Blair Brown and I founded Charrette, a supplier to architects in 1964 and eventually to the broad range of design professionals including engineers, fine and commercial designers, advertising designers, government design offices, and industrial firms such as the automotive companies that designed products. We sold the company to a leveraged buyout firm in 1997. That company sold off four departments of the company, retail (11 stores), framing supplies, blueprinting and reprographics, and commercial business to business. The reprographics is now the U.S. division of Service Point, a Spanish Company and the Commercial has been folded into Agfa, a German Company. Blair and I were involved for 33 years.
Were you a fan of Blackwing pencils prior to buying them for the Athenæum? If so, do you recall when you first learned about them?
Charrette added Blackwing pencils to our catalog in 1994. They were on page 72, listed as Eberhard Faber Blackwing Pencil. The description was “Smoothly writes in jet black lines. Features an adjustable self-cleaning eraser.” Item 26-3735 Charrette $.70 (I think that the self-cleaning eraser should have said something like “replaceable eraser”). I became aware of the Blackwing pencil when I became a Trustee of the Boston Athenæum in 1987. It had been a tradition for writing pads and Blackwing pencils to be provided at the table for each trustee at Board and committee meetings.
Before there were Public Libraries in the United States, many cities and towns had private libraries. A few dozen still exist, the Boston Athenæum, founded in 1807, probably being the largest and most successful. The first Public Library in America was the Boston Public library, founded around 1850.
How did you come to know the Blackwing would be discontinued? Are such notices standard within the industry?
The regional representative from Eberhard Faber happened to mention to me that the Blackwing was being discontinued but that we could place a last order if we wished. I believe that we “stocked up” for Charrette at that time and also negotiated a purchase of a large quantity as a donation to the Boston Athenæum. I recall that the quantity might have been 25 gross (3600 pencils). At the time I asked if they could be imprinted for “The Boston Athenæum” and was surprised when they arrived to also find the street address and city. I would have preferred the name only. It is customary for manufacturing companies to alert customers to planned product discontinuations, when known.
Could you share how the custom imprint came to be? I’m curious to know if it was a special exception, or if it was a customization that Sanford regularly offered.
We were a very large customer of Eberhard Faber products.
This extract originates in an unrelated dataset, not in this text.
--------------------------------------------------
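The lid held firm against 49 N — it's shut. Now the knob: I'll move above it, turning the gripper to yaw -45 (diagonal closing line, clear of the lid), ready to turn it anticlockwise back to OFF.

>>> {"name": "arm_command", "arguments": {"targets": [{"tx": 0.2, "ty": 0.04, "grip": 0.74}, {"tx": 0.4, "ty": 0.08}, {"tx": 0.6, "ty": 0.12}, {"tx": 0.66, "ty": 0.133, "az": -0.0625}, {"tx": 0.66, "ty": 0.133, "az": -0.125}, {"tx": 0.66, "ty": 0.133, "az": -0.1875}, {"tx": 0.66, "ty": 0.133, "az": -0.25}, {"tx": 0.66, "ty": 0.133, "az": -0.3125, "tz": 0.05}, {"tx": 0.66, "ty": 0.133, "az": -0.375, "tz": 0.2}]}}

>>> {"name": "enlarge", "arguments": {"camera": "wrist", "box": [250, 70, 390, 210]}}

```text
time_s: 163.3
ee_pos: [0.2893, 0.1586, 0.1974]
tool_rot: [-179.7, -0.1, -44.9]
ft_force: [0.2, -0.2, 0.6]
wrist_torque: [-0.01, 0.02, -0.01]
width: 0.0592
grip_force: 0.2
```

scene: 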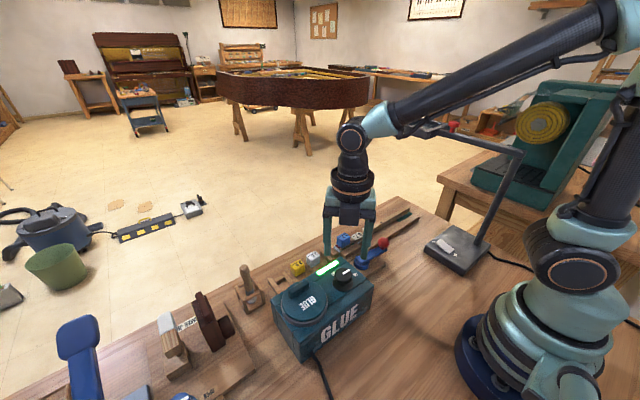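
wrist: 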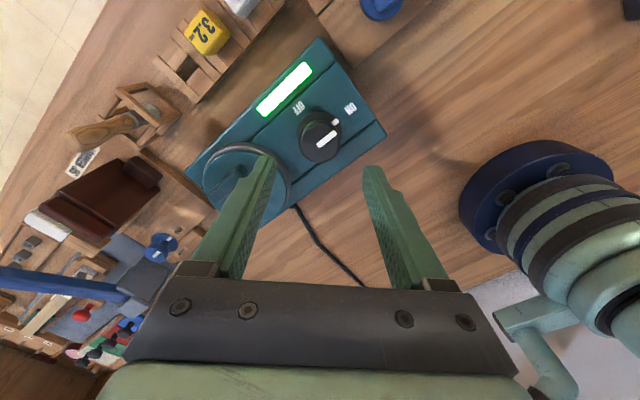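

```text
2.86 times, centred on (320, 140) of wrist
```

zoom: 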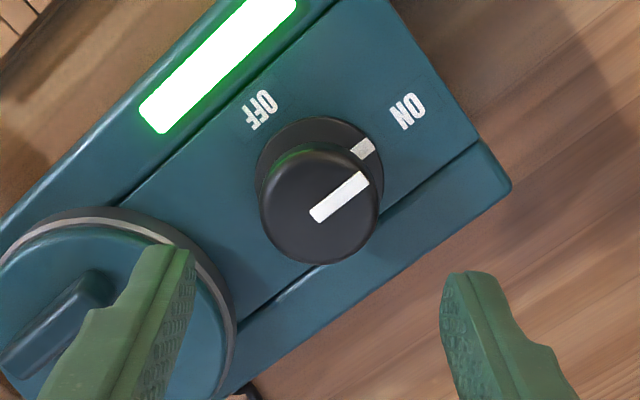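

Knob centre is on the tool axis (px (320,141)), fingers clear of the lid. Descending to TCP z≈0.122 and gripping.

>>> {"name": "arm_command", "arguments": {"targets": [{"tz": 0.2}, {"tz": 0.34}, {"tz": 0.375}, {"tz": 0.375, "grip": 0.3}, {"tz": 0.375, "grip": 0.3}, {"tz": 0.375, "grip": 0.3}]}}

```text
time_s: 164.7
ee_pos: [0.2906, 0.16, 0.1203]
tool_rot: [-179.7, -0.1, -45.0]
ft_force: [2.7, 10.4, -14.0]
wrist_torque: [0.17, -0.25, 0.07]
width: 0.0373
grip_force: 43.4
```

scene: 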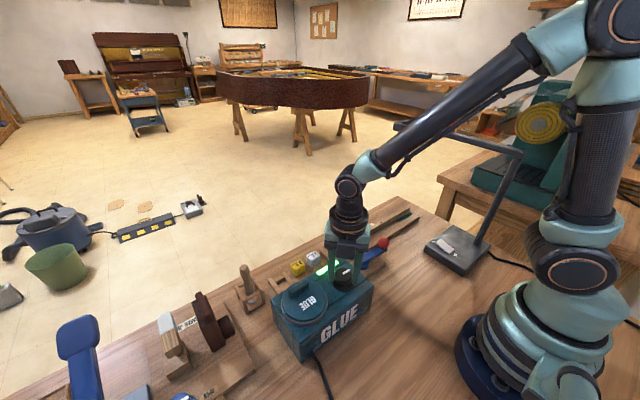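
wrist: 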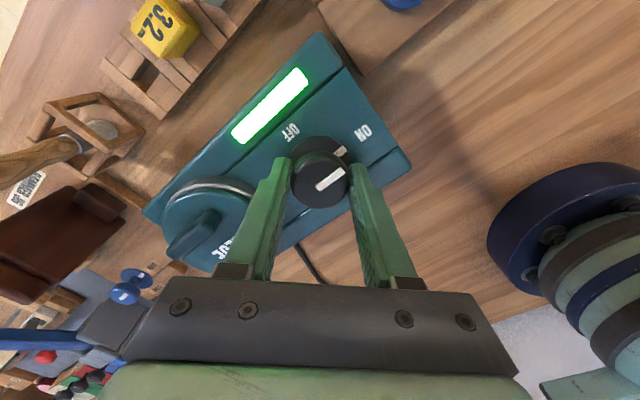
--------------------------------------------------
For this reason they were willing to accommodate my request for the imprint which I believe was an exception.
One of the difficult things to rectify is why such a ‘popular’ pencil was discontinued (apart from the mechanical reasons). Could you characterize how the Blackwing was regarded within the office-supplies industry at this time?
In 1994 there were hundreds of specialized pencils offered by many companies. At .70 the Blackwing was expensive when compared to Sanford’s Black Warrior at .21, Berol’s popular #314 draughting pencil at .41, or Eberhard Faber’s Mongol Pencil with a choice of 5 levels of hardness for .18. The volume of sales of the Blackwing was always relatively small. But when many of the outlets for the Blackwing were forced out of business by Staples and Office Depot, the sales of the item were further reduced. The diminished volume of the Blackwing was probably not enough to warrant the retooling that was said to be required.
Mr. Spiro has provided the answers to some nagging questions. I can’t say for certain whether other custom-imprinted Blackwings have ever been made, but based on Mr. Spiro’s experiences it seems exceptional circumstances would have been necessary to do so. Interesting, too, is how the Blackwing’s price point compared with other specialized pencils at the time. While devotees over the years were probably fine with having to pay a little more for their favorite pencil, the consequences of having a higher price may have accumulated over time, resulting in a failure for the Blackwing to renew its audience.
Mr. Spiro’s insights also shed light on the circumstances surrounding not only the Blackwing’s demise, but of many other recognizable pencil brands as well. It’s difficult for me to resist casting Staples and Office Depot as the villains here—corporate steamrollers, bent on homogenizing and sterilizing the office-supplies industry. But at the same time if enough demand had existed, I’d bet that Sanford et al. would have been more than happy to continue making and selling the Blackwing, Mongol, Microtomic, etc.
Special thanks to Lionel Spiro for sharing his time and his unique recollections of this extraordinary story.